TASK INPUTS –
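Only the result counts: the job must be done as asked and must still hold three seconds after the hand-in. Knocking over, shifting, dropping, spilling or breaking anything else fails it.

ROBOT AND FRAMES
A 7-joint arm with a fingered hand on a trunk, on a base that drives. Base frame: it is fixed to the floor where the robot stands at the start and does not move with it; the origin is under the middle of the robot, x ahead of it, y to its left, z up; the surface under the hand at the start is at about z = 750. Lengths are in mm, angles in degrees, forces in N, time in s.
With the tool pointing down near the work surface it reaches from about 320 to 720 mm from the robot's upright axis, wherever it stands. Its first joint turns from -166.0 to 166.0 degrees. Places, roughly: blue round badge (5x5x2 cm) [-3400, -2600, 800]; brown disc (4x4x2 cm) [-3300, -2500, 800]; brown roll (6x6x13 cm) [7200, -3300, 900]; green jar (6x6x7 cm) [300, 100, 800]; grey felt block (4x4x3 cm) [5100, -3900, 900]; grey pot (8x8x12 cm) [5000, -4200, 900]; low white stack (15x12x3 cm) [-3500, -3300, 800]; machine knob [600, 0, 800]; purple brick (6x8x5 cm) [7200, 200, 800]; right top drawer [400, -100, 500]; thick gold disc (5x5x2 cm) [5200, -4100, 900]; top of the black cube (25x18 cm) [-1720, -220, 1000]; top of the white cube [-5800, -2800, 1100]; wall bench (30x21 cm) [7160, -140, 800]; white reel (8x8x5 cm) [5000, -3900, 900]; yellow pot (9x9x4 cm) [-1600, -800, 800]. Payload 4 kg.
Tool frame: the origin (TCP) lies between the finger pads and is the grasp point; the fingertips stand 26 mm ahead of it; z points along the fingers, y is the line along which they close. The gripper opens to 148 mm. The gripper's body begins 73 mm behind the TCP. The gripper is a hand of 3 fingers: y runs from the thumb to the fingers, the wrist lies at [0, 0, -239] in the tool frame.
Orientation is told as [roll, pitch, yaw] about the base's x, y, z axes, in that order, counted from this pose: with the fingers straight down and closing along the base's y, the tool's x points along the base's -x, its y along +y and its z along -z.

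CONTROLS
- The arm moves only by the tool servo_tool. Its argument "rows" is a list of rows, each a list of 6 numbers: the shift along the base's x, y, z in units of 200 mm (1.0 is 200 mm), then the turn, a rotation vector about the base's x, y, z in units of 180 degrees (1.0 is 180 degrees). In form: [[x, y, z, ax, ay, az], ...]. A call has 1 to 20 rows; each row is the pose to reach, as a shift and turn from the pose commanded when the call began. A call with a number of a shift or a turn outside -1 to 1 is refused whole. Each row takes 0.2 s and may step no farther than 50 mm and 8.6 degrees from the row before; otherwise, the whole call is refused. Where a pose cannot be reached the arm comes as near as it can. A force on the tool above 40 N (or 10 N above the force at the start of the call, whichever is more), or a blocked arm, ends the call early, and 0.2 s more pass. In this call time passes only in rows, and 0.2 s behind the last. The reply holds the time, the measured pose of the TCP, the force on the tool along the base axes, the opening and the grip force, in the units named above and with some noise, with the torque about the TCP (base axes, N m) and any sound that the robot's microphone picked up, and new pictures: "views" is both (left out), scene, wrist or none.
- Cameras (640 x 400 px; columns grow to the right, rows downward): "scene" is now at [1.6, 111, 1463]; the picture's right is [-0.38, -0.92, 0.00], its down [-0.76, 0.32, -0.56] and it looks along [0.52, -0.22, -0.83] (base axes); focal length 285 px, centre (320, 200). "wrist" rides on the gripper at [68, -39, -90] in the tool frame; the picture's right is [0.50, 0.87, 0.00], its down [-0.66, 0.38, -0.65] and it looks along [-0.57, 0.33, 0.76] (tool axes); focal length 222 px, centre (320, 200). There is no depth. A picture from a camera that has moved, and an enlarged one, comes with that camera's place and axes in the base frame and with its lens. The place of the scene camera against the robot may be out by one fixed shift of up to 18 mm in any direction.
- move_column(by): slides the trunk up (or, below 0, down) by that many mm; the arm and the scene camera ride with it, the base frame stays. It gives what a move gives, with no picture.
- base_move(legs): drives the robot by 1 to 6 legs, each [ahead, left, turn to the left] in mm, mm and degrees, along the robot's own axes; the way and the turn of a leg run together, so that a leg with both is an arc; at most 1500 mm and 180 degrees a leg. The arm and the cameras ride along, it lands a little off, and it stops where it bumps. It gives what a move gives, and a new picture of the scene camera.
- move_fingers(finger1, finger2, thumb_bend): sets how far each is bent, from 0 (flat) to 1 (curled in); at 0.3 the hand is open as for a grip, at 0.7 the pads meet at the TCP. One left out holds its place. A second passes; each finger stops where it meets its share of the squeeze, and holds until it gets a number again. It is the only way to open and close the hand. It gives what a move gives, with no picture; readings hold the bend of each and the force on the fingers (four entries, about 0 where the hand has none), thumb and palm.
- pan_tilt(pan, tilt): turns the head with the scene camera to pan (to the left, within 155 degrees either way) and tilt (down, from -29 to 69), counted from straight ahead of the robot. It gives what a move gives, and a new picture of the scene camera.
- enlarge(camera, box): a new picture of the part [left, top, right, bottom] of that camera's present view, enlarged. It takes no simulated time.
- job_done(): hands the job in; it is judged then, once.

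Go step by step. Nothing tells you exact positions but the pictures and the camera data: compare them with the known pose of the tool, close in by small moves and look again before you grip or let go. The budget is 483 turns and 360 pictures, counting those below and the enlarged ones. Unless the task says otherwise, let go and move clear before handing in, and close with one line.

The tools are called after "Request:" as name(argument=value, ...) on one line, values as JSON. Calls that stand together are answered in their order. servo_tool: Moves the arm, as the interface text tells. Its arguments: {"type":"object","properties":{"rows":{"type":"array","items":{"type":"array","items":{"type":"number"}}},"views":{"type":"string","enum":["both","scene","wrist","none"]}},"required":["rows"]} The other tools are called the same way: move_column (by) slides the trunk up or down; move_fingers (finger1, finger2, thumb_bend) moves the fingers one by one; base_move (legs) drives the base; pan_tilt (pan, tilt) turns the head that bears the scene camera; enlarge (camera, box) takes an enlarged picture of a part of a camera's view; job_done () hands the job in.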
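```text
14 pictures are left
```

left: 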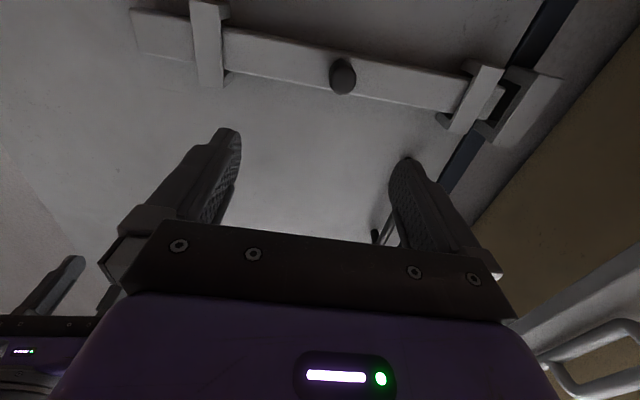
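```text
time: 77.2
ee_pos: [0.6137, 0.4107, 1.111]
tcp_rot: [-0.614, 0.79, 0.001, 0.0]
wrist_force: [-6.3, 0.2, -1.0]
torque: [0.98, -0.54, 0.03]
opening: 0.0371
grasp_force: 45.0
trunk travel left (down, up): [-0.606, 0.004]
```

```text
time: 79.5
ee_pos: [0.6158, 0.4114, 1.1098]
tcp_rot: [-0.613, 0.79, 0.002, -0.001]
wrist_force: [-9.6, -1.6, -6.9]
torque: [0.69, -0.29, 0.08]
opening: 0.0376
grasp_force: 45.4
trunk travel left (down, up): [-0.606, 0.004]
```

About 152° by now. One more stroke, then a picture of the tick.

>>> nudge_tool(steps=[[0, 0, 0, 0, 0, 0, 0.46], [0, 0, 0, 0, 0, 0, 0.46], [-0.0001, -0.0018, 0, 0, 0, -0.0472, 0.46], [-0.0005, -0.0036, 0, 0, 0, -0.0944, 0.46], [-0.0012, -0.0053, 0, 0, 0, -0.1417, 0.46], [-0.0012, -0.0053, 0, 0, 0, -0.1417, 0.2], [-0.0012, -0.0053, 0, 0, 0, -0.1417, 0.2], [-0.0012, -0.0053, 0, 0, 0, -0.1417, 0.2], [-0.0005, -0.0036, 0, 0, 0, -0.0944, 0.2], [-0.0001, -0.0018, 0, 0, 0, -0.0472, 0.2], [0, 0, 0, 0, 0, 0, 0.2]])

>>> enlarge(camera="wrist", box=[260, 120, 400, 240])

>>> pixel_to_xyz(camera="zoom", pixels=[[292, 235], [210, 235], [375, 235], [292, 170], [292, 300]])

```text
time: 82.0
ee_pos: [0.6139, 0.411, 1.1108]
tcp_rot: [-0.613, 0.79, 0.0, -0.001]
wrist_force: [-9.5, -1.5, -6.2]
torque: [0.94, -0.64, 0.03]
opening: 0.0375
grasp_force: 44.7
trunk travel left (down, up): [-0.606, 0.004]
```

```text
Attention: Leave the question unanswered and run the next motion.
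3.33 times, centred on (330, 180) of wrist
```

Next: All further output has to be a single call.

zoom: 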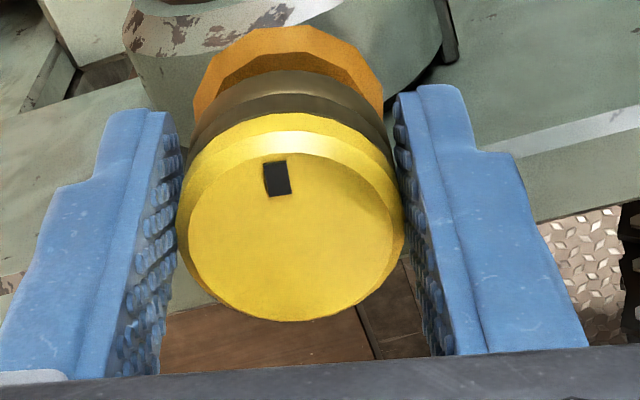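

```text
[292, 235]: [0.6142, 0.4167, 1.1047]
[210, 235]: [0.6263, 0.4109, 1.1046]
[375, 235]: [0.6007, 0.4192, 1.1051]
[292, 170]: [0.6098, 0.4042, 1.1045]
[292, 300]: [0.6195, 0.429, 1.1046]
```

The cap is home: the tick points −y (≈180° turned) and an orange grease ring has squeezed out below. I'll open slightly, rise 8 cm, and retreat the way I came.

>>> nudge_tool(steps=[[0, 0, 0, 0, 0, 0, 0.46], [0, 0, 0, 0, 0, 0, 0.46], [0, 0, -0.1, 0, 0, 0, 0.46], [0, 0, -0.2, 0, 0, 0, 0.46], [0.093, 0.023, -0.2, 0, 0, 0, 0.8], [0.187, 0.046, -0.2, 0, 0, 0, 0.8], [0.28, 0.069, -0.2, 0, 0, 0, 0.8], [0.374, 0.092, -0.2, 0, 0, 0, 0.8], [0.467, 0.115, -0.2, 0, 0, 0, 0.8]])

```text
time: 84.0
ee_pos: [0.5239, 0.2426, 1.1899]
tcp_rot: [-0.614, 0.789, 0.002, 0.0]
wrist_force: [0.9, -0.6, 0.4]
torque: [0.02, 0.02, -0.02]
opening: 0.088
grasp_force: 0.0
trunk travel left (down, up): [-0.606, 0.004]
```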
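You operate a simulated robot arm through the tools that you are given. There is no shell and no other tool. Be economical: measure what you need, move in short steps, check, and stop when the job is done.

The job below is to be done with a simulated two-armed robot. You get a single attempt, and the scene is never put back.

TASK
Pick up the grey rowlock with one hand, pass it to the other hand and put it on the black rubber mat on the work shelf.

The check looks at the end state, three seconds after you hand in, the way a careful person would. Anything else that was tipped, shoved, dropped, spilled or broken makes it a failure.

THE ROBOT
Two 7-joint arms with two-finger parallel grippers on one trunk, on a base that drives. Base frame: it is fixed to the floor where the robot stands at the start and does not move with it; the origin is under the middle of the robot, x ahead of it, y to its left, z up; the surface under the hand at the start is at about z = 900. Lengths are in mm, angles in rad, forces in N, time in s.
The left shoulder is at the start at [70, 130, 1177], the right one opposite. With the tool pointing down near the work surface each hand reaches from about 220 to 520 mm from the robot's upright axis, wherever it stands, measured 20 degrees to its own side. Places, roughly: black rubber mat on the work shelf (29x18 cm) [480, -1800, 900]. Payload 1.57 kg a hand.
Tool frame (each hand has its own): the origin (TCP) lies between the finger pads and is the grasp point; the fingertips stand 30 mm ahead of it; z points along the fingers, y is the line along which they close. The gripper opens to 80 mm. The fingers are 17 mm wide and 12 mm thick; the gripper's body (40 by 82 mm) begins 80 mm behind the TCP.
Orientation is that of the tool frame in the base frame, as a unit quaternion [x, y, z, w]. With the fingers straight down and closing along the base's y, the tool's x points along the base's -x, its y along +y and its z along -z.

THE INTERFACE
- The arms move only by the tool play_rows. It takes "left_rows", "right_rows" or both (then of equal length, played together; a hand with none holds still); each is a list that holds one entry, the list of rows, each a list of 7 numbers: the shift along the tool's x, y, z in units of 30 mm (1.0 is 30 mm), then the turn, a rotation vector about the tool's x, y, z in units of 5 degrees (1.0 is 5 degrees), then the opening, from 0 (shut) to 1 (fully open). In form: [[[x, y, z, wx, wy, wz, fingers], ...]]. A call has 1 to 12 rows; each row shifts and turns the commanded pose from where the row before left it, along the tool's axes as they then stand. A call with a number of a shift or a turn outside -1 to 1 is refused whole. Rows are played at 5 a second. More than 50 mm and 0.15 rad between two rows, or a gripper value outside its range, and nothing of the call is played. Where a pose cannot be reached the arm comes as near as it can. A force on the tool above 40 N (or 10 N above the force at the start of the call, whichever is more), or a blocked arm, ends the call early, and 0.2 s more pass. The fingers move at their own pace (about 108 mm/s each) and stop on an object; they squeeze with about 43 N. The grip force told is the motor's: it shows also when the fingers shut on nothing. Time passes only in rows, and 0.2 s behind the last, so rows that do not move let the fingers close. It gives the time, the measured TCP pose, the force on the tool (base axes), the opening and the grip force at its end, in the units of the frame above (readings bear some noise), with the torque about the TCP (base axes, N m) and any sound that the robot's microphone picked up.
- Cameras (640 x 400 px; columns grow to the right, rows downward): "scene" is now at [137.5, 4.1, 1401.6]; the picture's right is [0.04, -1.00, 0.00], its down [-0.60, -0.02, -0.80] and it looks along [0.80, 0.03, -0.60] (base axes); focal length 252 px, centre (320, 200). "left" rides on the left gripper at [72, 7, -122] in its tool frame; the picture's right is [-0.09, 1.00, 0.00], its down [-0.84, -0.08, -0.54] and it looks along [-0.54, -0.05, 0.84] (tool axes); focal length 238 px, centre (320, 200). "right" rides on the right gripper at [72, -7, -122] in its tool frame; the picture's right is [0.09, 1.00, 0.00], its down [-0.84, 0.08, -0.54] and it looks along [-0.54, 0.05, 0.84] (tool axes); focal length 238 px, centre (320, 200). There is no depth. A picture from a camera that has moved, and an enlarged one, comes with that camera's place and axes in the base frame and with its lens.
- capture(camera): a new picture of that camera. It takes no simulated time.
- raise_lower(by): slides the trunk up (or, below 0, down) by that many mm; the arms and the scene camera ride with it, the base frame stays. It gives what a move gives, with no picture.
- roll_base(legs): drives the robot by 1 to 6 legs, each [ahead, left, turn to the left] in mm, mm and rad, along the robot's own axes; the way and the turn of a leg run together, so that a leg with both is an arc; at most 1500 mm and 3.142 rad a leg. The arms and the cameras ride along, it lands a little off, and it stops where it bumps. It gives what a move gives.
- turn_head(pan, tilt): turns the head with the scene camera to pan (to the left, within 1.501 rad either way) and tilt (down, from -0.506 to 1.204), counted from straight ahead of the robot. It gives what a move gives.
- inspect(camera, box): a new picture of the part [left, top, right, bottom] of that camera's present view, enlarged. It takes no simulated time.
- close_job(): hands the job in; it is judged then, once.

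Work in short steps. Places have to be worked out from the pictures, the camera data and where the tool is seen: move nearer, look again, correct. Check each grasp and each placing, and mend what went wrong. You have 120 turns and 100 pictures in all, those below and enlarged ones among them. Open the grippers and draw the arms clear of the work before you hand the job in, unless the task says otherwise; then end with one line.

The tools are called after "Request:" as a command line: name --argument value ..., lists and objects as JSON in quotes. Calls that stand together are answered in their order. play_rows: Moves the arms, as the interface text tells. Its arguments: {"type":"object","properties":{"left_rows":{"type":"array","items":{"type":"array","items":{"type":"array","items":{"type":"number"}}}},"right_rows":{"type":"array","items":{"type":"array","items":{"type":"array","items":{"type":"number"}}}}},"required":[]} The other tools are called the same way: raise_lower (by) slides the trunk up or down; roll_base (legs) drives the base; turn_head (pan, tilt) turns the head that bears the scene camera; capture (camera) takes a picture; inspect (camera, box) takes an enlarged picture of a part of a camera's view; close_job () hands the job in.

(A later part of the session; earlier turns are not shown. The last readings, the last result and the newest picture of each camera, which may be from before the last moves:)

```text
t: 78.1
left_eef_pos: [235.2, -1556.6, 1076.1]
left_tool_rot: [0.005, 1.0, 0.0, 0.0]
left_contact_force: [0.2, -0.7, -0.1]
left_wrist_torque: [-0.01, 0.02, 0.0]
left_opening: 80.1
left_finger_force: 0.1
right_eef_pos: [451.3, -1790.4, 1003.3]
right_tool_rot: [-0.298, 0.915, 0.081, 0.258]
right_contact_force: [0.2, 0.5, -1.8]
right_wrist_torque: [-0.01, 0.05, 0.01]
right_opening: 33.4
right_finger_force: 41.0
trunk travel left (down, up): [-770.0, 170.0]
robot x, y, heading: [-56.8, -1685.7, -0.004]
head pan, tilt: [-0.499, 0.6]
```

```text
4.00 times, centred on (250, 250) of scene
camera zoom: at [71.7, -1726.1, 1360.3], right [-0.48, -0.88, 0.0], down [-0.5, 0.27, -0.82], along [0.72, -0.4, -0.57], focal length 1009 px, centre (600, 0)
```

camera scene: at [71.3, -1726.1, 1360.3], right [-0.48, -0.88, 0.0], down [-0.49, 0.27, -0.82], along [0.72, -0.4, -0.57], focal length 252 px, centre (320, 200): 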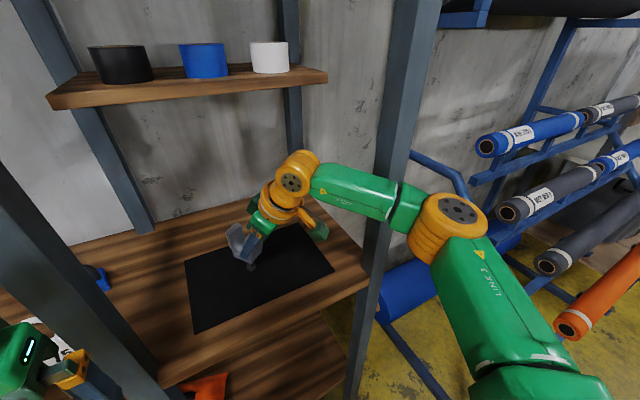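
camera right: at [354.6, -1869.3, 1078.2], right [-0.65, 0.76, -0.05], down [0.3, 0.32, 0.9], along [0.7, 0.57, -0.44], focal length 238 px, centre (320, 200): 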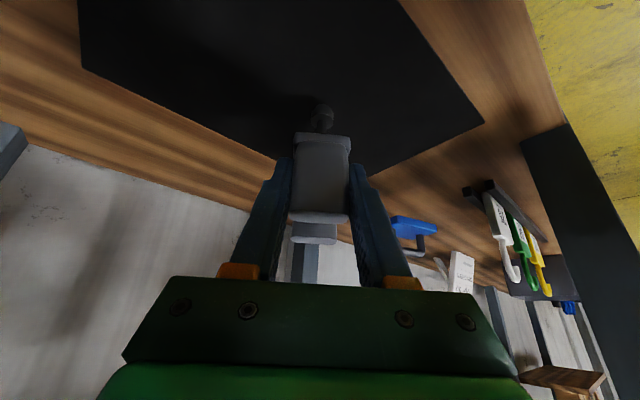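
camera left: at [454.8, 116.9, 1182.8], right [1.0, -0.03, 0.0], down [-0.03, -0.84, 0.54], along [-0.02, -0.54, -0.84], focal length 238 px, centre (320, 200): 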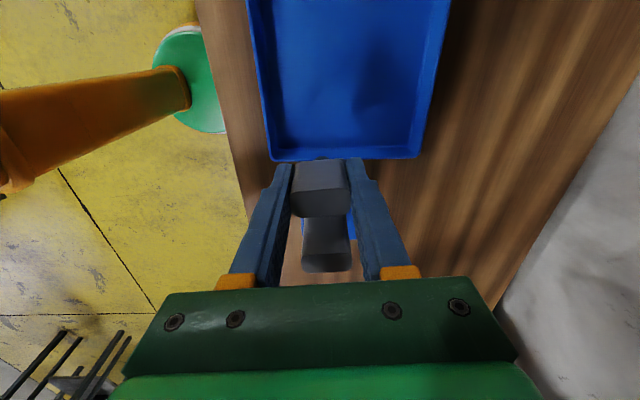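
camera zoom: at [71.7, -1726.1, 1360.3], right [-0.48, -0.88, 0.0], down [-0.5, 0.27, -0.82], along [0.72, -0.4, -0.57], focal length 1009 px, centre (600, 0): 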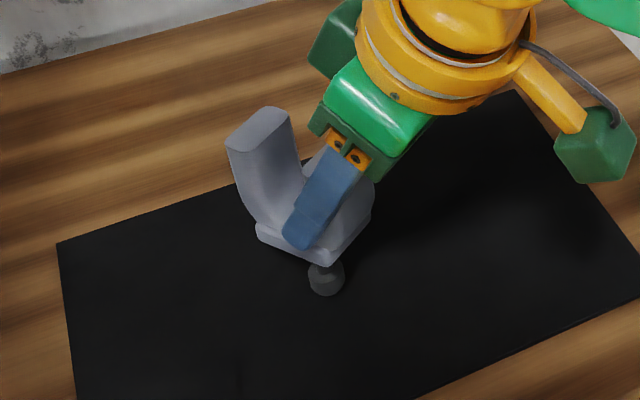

REQUIRED WORK – Each line from the one containing "- raise_lower(by): slides" through the one containing "Work in short" must be retyped exactly, the first and last of these included.

TASK OUTPUT –
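- raise_lower(by): slides the trunk up (or, below 0, down) by that many mm; the arms and the scene camera ride with it, the base frame stays. It gives what a move gives, with no picture.
- roll_base(legs): drives the robot by 1 to 6 legs, each [ahead, left, turn to the left] in mm, mm and rad, along the robot's own axes; the way and the turn of a leg run together, so that a leg with both is an arc; at most 1500 mm and 3.142 rad a leg. The arms and the cameras ride along, it lands a little off, and it stops where it bumps. It gives what a move gives.
- turn_head(pan, tilt): turns the head with the scene camera to pan (to the left, within 1.501 rad either way) and tilt (down, from -0.506 to 1.204), counted from straight ahead of the robot. It gives what a move gives.
- inspect(camera, box): a new picture of the part [left, top, right, bottom] of that camera's present view, enlarged. It takes no simulated time.
- close_job(): hands the job in; it is judged then, once.

Work in short steps. Places have to be worked out from the pictures, the camera data and where the tool is seen: move nearer, look again, correct. Check each grasp and each placing, and mend what went wrong. You have 120 turns and 100 pictures in all, those below and enlarged ones among them. Open the grippers and draw the arms clear of the work before you hand the job in, unless the task says otherwise; then end with one line.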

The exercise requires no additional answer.